20110927

what's da sayin'?


Dear Reader - have you ever wondered about the primordial ontological significance of Dasein's ownmost authentic being-having-fallen-into-the-world as triply ecstatic, temporally-attenuated concern, but felt that you didn't have the time to spend trying to understand what influential thinkers have suggested as to this fundamentally important topic?

(Or, like myself, have you, perhaps, spent a great deal of time trying to so understand something just like that with little more than angst, nausea and despair to show for it?)

Well, over at the Guardian's "How to Believe" feature (where many others similarly address many other topics, as well), philosopher Simon Critchley condenses Martin Heidegger's foundational project on that topic, Being & Time, into an excellent eight-part exposition on that work, part one of which is here (and check the sidebar there for links to the sequence).

If, as Critchley encapsulates Heidegger's thesis, "being is time," and we uncritically accept the common axiom that "time is money," then, by dint of the transitive property of equality, are we forced to agree with the actuaries', capitalists' and American Antinomian Dominionists' (inter alia) assertion that "being is money"? (Egad, I hope not!)
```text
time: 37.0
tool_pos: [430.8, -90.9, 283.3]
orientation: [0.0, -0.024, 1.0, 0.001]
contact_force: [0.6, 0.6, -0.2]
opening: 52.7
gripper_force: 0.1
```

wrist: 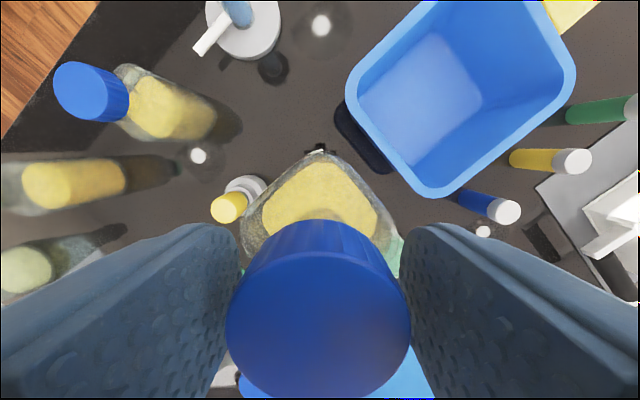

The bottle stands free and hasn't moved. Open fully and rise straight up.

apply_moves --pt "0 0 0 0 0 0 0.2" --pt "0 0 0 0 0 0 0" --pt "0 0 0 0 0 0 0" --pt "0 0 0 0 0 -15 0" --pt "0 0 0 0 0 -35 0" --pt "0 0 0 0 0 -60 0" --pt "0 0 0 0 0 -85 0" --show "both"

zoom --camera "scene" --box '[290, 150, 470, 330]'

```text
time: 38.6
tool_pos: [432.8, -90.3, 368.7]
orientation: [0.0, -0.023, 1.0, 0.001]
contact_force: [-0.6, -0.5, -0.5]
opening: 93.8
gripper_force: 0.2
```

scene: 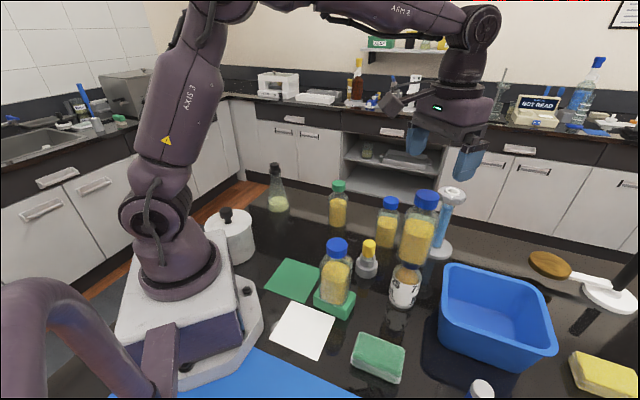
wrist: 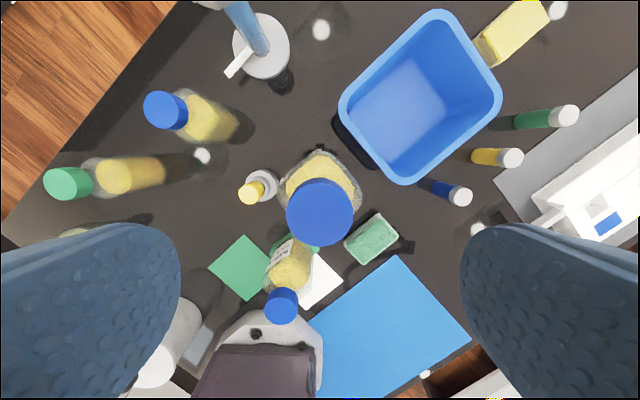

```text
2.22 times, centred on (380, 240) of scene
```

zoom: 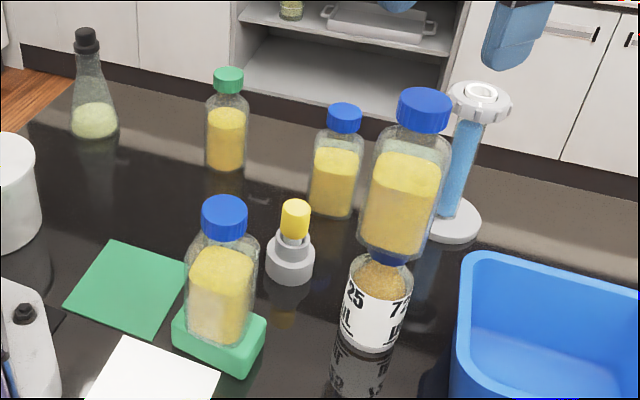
But don't let Critchley or myself keep you from undertaking to read the tome itself, which is worth it just for the translators' and editors' painstaking explanations and examinations of the philosopher's puns, coinages and neologisms, if not its author's (admittedly, not widely noted) demolition of the tradition of philosophy up to that point.
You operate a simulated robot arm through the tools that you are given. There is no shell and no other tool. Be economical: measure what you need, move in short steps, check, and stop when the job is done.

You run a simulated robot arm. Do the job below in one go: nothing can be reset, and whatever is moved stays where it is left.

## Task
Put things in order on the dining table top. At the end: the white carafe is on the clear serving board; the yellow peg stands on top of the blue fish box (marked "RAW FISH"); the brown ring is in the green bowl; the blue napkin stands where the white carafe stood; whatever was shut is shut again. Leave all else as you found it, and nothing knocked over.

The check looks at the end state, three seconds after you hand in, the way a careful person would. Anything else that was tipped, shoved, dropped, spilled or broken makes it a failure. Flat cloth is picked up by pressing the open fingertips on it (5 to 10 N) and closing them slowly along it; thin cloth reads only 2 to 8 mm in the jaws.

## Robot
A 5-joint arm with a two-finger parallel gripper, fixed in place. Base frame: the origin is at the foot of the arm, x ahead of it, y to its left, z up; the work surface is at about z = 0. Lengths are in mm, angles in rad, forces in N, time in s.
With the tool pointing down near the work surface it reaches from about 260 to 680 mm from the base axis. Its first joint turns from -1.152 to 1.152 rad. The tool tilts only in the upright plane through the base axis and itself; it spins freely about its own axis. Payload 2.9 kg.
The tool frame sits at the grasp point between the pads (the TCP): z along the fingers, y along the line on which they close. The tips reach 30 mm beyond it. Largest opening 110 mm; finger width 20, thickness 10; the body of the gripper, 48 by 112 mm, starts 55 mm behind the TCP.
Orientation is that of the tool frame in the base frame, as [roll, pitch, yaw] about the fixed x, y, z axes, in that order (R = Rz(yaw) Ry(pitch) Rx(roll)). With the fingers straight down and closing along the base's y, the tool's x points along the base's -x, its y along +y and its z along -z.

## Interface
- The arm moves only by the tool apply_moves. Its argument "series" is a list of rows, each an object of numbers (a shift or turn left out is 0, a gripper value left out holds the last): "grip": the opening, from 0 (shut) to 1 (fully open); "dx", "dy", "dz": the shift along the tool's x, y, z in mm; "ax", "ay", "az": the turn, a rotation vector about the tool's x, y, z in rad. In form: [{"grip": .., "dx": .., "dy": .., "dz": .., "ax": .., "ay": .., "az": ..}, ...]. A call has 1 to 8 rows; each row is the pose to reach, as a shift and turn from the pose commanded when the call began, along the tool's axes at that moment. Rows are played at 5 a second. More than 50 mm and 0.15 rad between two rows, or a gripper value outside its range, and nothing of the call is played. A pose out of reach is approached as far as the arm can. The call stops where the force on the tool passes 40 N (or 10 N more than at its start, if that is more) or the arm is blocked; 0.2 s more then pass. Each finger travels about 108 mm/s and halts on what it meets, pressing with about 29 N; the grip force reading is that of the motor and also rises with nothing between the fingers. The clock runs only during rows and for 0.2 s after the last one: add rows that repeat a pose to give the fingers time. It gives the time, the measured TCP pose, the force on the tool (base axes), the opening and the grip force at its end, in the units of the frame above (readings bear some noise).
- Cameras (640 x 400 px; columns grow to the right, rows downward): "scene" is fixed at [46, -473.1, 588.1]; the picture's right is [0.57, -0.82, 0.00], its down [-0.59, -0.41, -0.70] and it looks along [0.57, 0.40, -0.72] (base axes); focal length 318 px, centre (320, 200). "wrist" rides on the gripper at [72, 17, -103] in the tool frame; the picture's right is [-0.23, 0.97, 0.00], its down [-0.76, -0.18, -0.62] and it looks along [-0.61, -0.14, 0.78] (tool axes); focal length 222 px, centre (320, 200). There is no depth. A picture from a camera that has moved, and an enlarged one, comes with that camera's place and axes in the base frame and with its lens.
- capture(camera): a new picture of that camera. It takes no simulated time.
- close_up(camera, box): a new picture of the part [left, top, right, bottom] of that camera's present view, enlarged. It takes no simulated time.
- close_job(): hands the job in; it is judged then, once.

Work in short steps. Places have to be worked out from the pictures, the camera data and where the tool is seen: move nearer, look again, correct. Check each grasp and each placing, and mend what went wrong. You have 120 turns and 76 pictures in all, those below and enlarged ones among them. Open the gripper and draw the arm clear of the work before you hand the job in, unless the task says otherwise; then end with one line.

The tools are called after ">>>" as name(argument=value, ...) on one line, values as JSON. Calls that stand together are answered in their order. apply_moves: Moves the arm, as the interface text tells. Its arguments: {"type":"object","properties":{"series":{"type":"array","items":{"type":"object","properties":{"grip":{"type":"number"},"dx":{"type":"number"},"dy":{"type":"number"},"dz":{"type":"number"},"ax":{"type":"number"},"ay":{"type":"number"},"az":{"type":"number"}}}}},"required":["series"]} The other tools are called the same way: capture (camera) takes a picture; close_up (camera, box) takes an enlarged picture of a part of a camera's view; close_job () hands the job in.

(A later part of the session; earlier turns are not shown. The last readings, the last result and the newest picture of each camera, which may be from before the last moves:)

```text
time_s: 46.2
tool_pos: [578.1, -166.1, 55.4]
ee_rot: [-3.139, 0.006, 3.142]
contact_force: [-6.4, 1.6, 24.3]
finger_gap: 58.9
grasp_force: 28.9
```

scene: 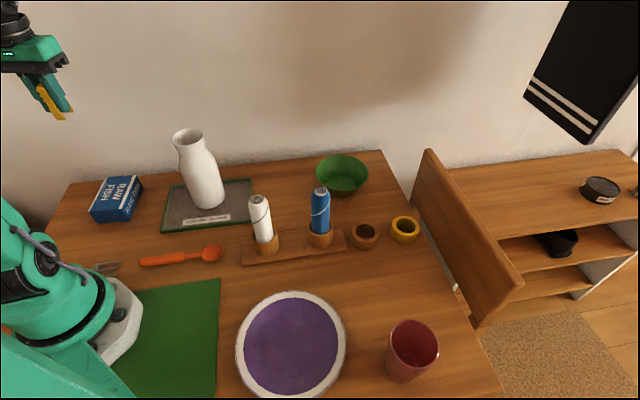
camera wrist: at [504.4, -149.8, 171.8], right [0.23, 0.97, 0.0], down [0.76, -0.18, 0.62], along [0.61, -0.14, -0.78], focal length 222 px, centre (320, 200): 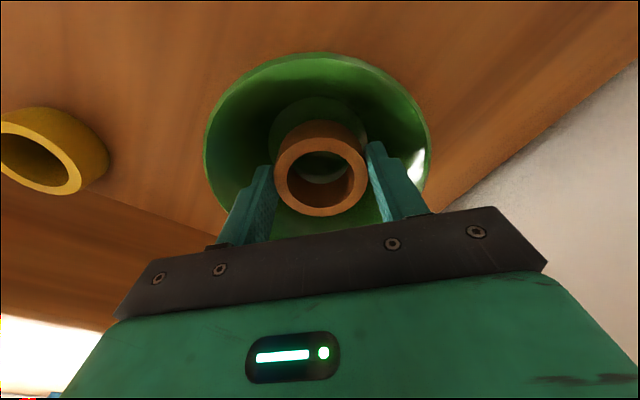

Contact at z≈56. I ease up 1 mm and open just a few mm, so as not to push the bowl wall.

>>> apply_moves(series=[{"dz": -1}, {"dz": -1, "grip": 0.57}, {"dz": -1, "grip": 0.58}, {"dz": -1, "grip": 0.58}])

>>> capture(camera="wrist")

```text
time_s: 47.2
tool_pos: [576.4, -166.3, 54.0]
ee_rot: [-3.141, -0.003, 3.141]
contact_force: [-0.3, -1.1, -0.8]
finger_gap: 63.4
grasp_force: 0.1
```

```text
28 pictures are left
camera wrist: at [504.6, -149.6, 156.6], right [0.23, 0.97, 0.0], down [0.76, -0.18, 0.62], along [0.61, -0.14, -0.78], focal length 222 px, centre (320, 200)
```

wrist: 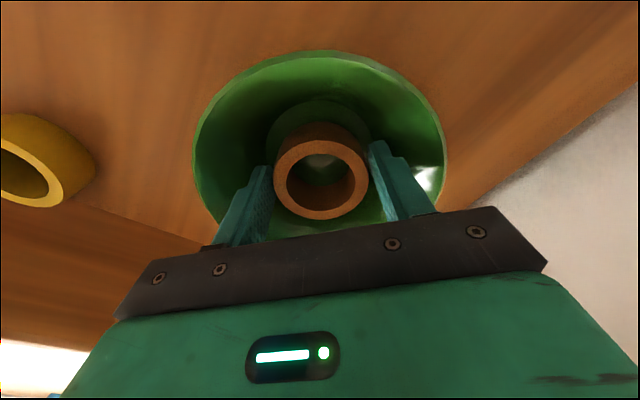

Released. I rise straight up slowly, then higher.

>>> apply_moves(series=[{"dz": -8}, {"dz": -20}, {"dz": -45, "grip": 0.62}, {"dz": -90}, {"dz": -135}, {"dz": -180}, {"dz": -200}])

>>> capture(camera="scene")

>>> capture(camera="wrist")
And, . . . umm . . . one, more concerned with "living well" than the primordial ontological significance of Dasein's ownmost authentic being-having-fallen-into-the-world as triply ecstatic, temporally-attenuated concern, might also (or instead) dig to read about Christopher Phillips, who is out philosophizin' in the streets, and convening Socratic cafes, amongst the teeming denizens of Arrearsville, USA.